Que voilà un projet porté depuis longtemps! Car, lorsqu’il enregistra en décembre 1993 un sublime disque d’airs tirés des suites d’Alcione de Marin Marais (1656-1728), l’opéra demeurait en grande partie inconnu. Certes, Marc Minkowski en avait réalisé un enregistrement intégral en janvier 1990 (Erato) mais cette tragédie lyrique restait encore des plus confidentielles pour n’avoir notamment jamais connu de représentation scénique à Paris depuis 1771! Le mal est réparé si l’on peut dire car voilà la première des trois représentations données à l’Opéra royal du château de Versailles, après celles à l’Opéra-Comique il y a quelques semaines.


Marin Marais n’est pas un compositeur d’opéras très prolixe dans la mesure où, après Alcide (1693), qu’il coproduit avec le fils de Jean-Baptiste Lully, il n’en compose guère que trois: Ariane et Bacchus (1696), Alcione (1706) donc, sur un livret du célèbre Antoine Houdar de La Motte, et Sémélé (1709), dont l’échec sera cuisant. Au-delà d’un Prologue des plus classiques où les Dieux s’affrontent pour finalement laisser Apollon triompher, l’action narre les amours de Ceix, roi de Trachines, et d’Alcione, fille d’Eole. Se mêlent à ce duo central Pélée, ami de Ceix mais également épris d’Alcione qui vit douloureusement ce tiraillement incessant, et le magicien Phorbas qui, aigri de n’avoir pas accédé au trône des Trachines comme ses ancêtres, joue le trouble-fête. Ce dernier, à qui Ceix vient demander conseil, l’envoie à Claros consulter Apollon sur son avenir s’il ne souhaite pas perdre Alcione, ni mourir lui-même. Après maintes péripéties dont celles qui surviennent au port de Trachines (c’est là qu’on entend la célèbre «Marche des matelots»), le rêve d’Alcione voyant la perte de l’être aimé qu’elle trouve effectivement inanimé à un moment donné, le suicide puis la résurrection d’Alcione et le suicide – définitif celui-ci – de Pélée, la fin se conclut sur une note heureuse puisque Neptune rend la vie à Alcione et Ceix et leur confère l’immortalité afin qu’ils chassent «les vents de l’empire de l’Onde» pour reprendre ses propres termes.

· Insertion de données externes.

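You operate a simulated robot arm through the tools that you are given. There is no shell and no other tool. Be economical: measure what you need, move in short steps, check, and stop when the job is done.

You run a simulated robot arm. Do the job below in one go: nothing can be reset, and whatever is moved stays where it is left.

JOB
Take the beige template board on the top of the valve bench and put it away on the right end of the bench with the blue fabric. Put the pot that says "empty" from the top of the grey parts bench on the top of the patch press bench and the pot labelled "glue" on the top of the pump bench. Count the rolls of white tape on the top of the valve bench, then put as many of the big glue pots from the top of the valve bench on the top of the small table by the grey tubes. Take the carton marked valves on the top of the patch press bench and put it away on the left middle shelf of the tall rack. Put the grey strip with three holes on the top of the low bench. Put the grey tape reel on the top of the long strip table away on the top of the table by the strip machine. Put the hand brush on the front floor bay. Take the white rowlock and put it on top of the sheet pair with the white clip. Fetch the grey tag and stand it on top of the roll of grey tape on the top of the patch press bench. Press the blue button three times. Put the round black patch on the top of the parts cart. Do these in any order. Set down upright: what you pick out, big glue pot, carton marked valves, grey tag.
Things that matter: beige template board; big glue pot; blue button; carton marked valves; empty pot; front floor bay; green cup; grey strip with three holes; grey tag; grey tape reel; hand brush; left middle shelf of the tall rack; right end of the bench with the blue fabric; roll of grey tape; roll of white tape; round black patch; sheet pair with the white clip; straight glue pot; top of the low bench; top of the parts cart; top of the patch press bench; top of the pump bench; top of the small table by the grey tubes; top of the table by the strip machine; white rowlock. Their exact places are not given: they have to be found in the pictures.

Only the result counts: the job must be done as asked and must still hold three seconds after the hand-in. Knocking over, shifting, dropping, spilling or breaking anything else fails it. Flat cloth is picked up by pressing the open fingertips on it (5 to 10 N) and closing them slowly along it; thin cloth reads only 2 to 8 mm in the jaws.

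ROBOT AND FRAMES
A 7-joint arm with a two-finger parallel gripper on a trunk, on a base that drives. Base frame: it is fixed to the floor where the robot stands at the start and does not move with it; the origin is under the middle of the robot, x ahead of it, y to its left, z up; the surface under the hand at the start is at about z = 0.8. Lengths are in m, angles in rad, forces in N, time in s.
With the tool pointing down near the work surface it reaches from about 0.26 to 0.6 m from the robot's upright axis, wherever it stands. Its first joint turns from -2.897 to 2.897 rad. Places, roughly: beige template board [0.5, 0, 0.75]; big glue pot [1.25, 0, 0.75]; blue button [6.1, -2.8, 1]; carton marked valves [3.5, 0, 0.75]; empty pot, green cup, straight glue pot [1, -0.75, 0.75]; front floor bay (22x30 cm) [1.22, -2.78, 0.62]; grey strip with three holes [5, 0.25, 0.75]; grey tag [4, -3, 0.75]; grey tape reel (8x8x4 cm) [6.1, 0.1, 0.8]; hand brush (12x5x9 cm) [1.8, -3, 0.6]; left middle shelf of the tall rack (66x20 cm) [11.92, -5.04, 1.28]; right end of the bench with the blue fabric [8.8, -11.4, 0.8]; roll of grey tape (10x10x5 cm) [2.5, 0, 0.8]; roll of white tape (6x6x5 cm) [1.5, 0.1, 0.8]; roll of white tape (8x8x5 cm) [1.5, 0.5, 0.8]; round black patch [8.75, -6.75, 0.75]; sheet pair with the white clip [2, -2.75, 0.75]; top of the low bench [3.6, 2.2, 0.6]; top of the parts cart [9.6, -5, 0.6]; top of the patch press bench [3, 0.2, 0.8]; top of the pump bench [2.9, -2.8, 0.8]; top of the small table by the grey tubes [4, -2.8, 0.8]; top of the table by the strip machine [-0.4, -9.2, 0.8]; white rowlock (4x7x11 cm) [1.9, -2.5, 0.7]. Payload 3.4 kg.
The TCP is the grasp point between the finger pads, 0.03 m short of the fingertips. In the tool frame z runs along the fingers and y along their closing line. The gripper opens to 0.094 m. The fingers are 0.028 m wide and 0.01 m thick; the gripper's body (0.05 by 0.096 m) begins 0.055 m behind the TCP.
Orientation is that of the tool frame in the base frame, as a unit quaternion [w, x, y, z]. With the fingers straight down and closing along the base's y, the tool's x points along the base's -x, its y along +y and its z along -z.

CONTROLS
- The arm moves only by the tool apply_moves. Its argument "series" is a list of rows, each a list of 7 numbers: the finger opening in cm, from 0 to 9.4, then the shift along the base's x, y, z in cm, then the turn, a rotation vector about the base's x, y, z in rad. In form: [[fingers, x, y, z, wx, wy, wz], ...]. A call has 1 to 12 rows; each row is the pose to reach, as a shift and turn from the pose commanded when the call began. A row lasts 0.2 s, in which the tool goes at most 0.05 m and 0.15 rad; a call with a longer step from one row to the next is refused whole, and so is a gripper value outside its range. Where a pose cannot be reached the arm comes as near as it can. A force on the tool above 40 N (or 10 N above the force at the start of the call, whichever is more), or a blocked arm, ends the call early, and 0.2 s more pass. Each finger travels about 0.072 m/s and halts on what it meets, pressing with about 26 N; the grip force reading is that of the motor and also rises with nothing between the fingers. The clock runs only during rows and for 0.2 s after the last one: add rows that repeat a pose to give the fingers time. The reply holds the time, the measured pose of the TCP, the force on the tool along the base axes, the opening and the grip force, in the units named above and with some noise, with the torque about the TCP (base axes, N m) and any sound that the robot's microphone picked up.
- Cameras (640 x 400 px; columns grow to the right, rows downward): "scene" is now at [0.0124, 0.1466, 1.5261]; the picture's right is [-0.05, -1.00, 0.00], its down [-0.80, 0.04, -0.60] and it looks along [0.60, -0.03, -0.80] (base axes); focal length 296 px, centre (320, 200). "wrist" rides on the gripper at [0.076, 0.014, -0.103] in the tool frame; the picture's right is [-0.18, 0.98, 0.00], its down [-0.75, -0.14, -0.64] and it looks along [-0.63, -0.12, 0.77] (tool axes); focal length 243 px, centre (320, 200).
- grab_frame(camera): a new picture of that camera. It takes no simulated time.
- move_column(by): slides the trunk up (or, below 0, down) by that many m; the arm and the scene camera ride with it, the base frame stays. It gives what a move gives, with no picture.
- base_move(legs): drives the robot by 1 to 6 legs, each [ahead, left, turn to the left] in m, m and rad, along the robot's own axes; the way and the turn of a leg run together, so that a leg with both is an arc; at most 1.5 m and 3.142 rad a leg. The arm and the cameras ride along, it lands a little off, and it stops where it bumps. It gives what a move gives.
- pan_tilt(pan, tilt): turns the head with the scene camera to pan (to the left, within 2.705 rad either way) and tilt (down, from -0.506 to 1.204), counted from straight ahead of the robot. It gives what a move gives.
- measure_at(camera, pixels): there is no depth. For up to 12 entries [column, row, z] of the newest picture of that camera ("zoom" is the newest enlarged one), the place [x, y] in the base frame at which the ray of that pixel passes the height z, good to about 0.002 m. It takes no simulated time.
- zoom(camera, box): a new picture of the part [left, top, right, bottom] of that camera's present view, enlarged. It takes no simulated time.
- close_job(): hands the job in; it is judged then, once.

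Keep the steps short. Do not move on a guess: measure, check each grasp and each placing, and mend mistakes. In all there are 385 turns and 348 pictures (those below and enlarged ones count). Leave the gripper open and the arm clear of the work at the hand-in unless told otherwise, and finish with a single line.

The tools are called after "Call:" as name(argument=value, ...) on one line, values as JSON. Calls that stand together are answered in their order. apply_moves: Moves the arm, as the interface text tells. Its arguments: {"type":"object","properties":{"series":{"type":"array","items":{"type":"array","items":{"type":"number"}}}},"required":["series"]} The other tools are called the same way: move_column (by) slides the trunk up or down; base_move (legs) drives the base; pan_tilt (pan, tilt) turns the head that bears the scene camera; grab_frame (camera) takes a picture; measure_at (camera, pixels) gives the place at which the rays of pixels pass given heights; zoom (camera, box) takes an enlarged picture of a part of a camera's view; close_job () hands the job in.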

Dès l’Ouverture, Jordi Savall nous emporte sur des cimes musicales que l’on ne quittera plus. Orchestre d’une incroyable finesse (l’accompagnement des deux flûtes traversières tenues par Charles Zebley et Yi-Fen Chen dans l’air d’Alcione «Amour, cruel amour, sois touché de mes peines» au début du quatrième acte), d’un entrain contagieux (la «Marche des matelots» à l’acte III, dont la mélodie sert de fil de conducteur à l’acte tout entier, rythmée avec entrain par l’inamovible Pedro Estevan), cordes soyeuses pour accompagner l’air magnifique de Pélée à l’acte V: le résultat est splendide. De son côté, toujours avare de geste grandiloquent ou inutile, Jordi Savall veille à ne jamais baisser la tension lorsqu’elle est nécessaire, jouant surtout sur les ambiances douces et rêveuses d’une musique scintillante comme on savait le faire en ce début de XVIIIe siècle.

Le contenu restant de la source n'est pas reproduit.